Singularity & Humanness, A Speculation
Jean-Marie Appriou, Dora Budor, Mariechen Danz, Genghis Khan Fabrication Co., Aleksandra Domanović, Cécile B. Evans, Daiga Grantina, Matt Mullican, Sean Raspet, Sarah Schönfeld, Jeremy Shaw, Kiki Smith, Clemens von Wedemeyer
curated by Marles Wirth
21.06 – 01.10.2017
MAK Exhibition Hall
MAK, Stubenring 5
1010 Vienna
The exhibition ARTIFICIAL TEARS. Singularity & Humanness—A Speculation quotes from a chapter of human history yet to be written. Thirteen artistic positions open hypotheses, pose questions, and provide impetus for a confrontation with the “singularity” foretold by American futurist Ray Kurzweil and being ushered in through the exponential growth of technology and highly intelligent machine interfaces.
With the proliferating possibilities for fusing science, medicine, and technology, the boldest and most terrifying visions from science fiction are being implemented in our daily lives in a manner both tangible and stealthy. The margin between animate and inanimate matter appears increasingly implausible, as does the differentiation between “real” people and their media incarnation, between “originals” and dummies.

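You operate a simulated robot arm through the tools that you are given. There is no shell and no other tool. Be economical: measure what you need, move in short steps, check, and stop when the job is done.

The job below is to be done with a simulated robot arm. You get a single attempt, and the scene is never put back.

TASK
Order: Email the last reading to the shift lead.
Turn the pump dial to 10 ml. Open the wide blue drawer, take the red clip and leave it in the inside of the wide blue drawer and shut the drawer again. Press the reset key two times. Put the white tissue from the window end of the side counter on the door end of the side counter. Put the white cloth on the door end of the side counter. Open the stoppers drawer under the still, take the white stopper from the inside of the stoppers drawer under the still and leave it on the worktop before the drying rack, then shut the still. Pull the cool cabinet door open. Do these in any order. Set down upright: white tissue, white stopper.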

Many of the utopian or dystopian narratives of the 20th and 21st centuries developed scenarios of societies shaped by technology as a tool for control and surveillance, their “humanness” ultimately utterly convulsed. The question arises of whether we human beings want to escape our increasing marginalization through technologies controlled by capitalist and political systems and whether we will work up the courage to fight for our freedom as a society and as individuals-in fact mainly against ourselves: When our utopias fail, we will have to unlock the potentialities in our dystopias. “The imagination is a unique mental faculty that fuses rational and emotional faculties,” writes philosopher Ágnes Heller (Hannah Arendt Professor of Philosophy at the New School for Social Research in New York) at the opening of her essay From Utopia to Dystopia (2016). And adds, “Neither thought nor action occurs without some kind of emotion.”